Saint-Père est traversé par la Cure, affluent de l'Yonne et rivière de première catégorie (dit « rivière à truite »). Le village se trouve dans un « creux » cerné de toute part de lieux d'altitude (Vézelay, le Terria, Vignes et Avallon). Deux autres villages se trouvent sur la commune : Fontette et Nanchèvre.
Pour la période 1971-2000, la température annuelle moyenne est de 11,1 °C, avec une amplitude thermique annuelle de 16,1 °C. Le cumul annuel moyen de précipitations est de 764 mm, avec 12 jours de précipitations en janvier et 7,8 jours en juillet[1]. Pour la période 1991-2020, la température moyenne annuelle observée sur la station météorologique de Météo-France la plus proche, « Merry-sur-Yonne », sur la commune de Merry-sur-Yonne à 15 km à vol d'oiseau[3], est de 11,5 °C et le cumul annuel moyen de précipitations est de 776,9 mm.
La température maximale relevée sur cette station est de 40,7 °C, atteinte le ; la température minimale est de −22 °C, atteinte le [Note 1],[4],[5].
Au , Saint-Père est catégorisée commune rurale à habitat dispersé, selon la nouvelle grille communale de densité à sept niveaux définie par l'Insee en 2022[8].

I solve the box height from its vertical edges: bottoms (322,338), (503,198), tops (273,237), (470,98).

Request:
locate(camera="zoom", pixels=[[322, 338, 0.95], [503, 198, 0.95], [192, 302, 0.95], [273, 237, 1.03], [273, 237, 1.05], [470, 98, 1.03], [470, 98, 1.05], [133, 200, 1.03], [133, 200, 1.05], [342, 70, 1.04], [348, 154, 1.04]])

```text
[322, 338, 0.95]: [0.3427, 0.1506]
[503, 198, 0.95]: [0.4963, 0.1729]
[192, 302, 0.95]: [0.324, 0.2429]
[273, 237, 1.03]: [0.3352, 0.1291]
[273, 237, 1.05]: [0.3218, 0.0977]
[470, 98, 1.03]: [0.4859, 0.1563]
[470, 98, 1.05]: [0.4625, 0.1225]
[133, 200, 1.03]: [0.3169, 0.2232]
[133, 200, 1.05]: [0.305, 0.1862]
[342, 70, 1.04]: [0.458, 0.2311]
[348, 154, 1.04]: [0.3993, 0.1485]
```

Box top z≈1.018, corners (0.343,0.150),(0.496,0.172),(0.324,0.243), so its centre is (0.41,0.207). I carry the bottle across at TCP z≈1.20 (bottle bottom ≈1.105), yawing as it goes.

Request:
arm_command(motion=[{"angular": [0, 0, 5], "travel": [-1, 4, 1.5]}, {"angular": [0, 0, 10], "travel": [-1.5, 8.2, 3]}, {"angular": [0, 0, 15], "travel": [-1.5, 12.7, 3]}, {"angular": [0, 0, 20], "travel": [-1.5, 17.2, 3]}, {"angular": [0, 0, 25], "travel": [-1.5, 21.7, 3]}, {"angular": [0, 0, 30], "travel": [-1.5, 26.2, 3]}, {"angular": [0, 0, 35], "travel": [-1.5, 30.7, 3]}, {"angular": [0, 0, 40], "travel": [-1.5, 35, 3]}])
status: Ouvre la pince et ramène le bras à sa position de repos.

Elle est située hors unité urbaine[9]. Par ailleurs la commune fait partie de l'aire d'attraction d'Avallon, dont elle est une commune de la couronne[Note 2],[9]. Cette aire, qui regroupe 74 communes, est catégorisée dans les aires de moins de 50 000 habitants[10],[11].
Occupation des sols
L'occupation des sols de la commune, telle qu'elle ressort de la base de donnéeseuropéenne d’occupation biophysique des sols Corine Land Cover (CLC), est marquée par l'importance des territoires agricoles (77,4 % en 2018), une proportion identique à celle de 1990 (77,4 %). La répartition détaillée en 2018 est la suivante :
prairies (44 %), terres arables (23,9 %), forêts (15,9 %), zones agricoles hétérogènes (6,8 %), milieux à végétation arbustive et/ou herbacée (4,7 %), cultures permanentes (2,7 %), zones urbanisées (2 %)[12]. L'évolution de l’occupation des sols de la commune et de ses infrastructures peut être observée sur les différentes représentations cartographiques du territoire : la carte de Cassini (XVIIIe siècle), la carte d'état-major (1820-1866) et les cartes ou photos aériennes de l'IGN pour la période actuelle (1950 à aujourd'hui)[Carte 1].
Histoire
Établi de très longue date, Saint-Père est situé près du gué de l'ancienne voie menant d'Autun à Auxerre par Quarré-les-Tombes[13].
Préhistoire
Vers 6000 av. J.-C., des Hommes s'installent sur le site de Saint-Père car la terre y est fertile et l'eau proche[14]. De cette époque, les fouilles archéologiques ont mis au jour un caillebotis constitué de galets brisés et des silex taillés[15].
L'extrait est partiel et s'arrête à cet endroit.